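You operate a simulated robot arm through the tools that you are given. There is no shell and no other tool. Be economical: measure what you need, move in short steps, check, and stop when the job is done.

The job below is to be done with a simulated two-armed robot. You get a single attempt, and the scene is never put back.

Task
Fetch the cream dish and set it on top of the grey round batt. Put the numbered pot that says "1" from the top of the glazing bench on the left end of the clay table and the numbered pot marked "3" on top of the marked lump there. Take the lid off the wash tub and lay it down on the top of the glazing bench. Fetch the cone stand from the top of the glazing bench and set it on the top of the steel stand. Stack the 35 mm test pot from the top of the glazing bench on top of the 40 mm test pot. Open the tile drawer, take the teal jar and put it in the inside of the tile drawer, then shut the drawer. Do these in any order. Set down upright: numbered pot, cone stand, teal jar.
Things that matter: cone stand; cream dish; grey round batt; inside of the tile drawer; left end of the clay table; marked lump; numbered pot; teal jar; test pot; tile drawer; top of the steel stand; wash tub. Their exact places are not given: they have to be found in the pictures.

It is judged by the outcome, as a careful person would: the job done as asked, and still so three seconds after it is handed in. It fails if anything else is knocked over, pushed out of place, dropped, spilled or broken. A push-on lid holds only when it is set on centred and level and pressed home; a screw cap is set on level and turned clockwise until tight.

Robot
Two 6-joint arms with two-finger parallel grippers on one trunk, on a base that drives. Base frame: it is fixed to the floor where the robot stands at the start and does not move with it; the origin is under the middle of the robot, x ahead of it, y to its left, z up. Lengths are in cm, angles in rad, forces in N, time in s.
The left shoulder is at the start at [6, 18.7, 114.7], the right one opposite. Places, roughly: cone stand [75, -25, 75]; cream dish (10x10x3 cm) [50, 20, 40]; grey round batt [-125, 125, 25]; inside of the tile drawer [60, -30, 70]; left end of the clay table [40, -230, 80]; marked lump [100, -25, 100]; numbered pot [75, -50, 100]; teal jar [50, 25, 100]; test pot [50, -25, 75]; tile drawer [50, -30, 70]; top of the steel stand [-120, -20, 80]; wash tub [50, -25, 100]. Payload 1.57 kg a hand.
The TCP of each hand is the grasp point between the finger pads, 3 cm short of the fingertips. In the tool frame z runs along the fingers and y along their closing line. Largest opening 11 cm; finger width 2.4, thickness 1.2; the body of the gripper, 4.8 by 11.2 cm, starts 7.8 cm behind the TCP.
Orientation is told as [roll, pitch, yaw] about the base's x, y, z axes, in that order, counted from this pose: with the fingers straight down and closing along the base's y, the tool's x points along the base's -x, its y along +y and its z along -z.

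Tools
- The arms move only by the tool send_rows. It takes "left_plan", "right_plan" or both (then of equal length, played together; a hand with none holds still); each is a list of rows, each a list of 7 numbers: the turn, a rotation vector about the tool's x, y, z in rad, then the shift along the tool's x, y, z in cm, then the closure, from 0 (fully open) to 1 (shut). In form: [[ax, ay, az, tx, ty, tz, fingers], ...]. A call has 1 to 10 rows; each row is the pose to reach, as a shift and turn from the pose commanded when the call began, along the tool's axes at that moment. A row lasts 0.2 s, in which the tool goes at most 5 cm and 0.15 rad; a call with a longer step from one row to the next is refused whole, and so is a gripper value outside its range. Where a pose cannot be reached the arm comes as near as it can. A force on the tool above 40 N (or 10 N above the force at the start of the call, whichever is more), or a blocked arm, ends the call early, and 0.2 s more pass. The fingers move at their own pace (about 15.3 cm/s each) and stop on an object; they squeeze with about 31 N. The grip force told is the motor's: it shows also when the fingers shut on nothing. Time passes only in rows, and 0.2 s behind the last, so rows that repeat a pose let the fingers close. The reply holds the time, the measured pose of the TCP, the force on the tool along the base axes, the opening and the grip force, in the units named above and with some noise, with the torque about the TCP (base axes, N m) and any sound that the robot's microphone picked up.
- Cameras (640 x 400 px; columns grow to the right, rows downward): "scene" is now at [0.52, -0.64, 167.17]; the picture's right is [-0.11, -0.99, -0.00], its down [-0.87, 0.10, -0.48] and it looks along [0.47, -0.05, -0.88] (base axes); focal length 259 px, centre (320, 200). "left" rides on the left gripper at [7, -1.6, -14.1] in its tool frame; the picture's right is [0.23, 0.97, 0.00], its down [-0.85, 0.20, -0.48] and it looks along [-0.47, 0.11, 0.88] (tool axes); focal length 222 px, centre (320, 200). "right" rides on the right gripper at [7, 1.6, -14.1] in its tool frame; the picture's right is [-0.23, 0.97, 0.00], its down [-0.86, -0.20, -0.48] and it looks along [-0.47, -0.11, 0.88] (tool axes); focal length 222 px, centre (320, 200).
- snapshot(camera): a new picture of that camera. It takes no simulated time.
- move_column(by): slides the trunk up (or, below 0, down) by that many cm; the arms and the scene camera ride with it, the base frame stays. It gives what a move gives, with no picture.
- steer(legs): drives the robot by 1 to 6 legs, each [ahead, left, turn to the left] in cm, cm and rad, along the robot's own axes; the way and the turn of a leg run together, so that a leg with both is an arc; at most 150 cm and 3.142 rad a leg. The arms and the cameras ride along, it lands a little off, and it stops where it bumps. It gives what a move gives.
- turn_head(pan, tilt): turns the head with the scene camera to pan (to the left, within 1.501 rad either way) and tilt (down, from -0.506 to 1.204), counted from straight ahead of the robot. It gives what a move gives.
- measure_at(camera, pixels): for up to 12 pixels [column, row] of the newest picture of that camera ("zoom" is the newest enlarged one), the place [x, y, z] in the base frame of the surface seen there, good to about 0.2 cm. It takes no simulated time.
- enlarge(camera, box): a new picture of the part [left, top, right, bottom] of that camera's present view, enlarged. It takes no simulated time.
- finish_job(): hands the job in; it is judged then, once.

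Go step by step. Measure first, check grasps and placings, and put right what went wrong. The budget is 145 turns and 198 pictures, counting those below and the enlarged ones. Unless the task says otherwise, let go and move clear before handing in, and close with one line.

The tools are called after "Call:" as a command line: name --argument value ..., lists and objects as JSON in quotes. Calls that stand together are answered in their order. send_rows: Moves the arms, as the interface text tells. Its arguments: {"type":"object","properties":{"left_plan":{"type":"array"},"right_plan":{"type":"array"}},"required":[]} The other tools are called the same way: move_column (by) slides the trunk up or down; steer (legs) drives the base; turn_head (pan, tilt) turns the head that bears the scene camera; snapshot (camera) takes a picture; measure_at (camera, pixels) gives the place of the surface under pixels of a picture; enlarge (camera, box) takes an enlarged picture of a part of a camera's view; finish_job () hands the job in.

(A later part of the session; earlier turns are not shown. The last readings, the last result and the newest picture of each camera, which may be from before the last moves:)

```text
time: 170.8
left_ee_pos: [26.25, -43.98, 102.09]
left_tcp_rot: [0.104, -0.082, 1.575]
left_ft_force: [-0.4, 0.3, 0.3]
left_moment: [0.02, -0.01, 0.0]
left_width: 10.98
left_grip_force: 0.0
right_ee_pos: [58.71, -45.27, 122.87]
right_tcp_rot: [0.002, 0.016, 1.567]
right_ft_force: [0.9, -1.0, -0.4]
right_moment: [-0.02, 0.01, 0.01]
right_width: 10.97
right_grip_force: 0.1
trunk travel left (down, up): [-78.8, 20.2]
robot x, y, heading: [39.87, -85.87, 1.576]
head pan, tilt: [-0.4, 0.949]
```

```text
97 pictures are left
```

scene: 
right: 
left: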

▸ **Work to do**: Could you carry on with the excerpt to read from where it ends?

▸ **Excerpt to read**:

Кромвель рано начал дряхлеть и 3 сентября 1658 г. скончался в возрасте 59 лет. Он, видимо, очень устал и, отказываясь от лекарств и пищи, говорил: «Я хочу как можно скорее уйти». В день его смерти над Лондоном пронесся ураган невиданной силы. «Это дьявол пришел за его душой»,— говорили недруги почившего. Его похоронили в Вестминстерском аббатстве, где хоронили и королей. Похоронили пышно и торжественно.
Но через три года, 30 января 1661 г., могилу вскрыли, извлекли из гроба тело и подвергли казни через повешение. Вот как описал это событие очевидец: «Утром этого дня трупы Кромвеля, Айртона и Брэдшоу были на санках перевезены в Тайбэрн, потом вынуты из гробов, облечены в саваны и повешены за шеи, и так эти трупы висели до захода солнца. После того как их сняли, у трупов были отсечены головы, туловища зарыты в могилу, выкопанную под виселицей, а головы казненных были водружены на копья и выставлены около Вестминстерского дворца».
* * *
Религия стала острым политическим инструментом, которым орудовали в дни революции обе противоборствующие партии. Английская буржуазия в борьбе с аристократией использовала религиозные и нравственные чувства народа, Стюарты тяготели к католицизму, отсюда страстная пропаганда пуританских идей в революционной литературе. Ветхозаветные образы витали над восставшей Англией. Сама религиозность почиталась уже признаком революционной лояльности. Недаром Кромвель говорил о «богобоязненных» воинах в своей армии.
Пуритане возглавили идеологическую часть революции. Они направили острие своей критики на «иезуитских папистов» (католиков), на «епископов и испорченную часть клира, которые поддерживали обрядности и суеверия» ради «собственной тирании и узурпации».
Что касается нравственной пропаганды пуритан, то она опиралась на критику распущенности, развращенности, расточительности аристократов и прославление семейных добродетелей, религиозности, трудолюбия и бережливости горожан. Отсюда декреты парламента о запрещении всяких зрелищ, увеселений и театральных представлений.

▸ **Answer to this exercise**:
В дни революции появилась в Англии чрезвычайно характерная по мыслям, поведению и даже внешнему облику фигура пуританина, вызывавшая впоследствии столько насмешек, сарказма и негодования со стороны писателей и поэтов. Историк М. А. Барг начертал великолепный портрет пуритан XVII столетия. «Их легко было узнать по той внешней суровости, которой веяло от всего их облика. На их лице — вечная печать внутренней сосредоточенности и благочестия. Они молчаливы и черствы в обращении с людьми; свою речь, краткую и деловитую, они то и дело пересыпают библейскими притчами и сказаниями. Черный невзыскательный костюм пуританина резко бросается в глаза среди ярких нарядов англикан. Его воротники и манжеты из простого полотна, в отличие от шелков и кружева знати. Пуританин не терпит ни малейшего проявления жизнерадостности: смех и пение, танцы и театральные представления, игра и музыка — все это для него лишь зазорное легкомыслие, наваждение дьявола, сплошной грех. Пуританин бережлив до скупости, он трудолюбив и прилежен».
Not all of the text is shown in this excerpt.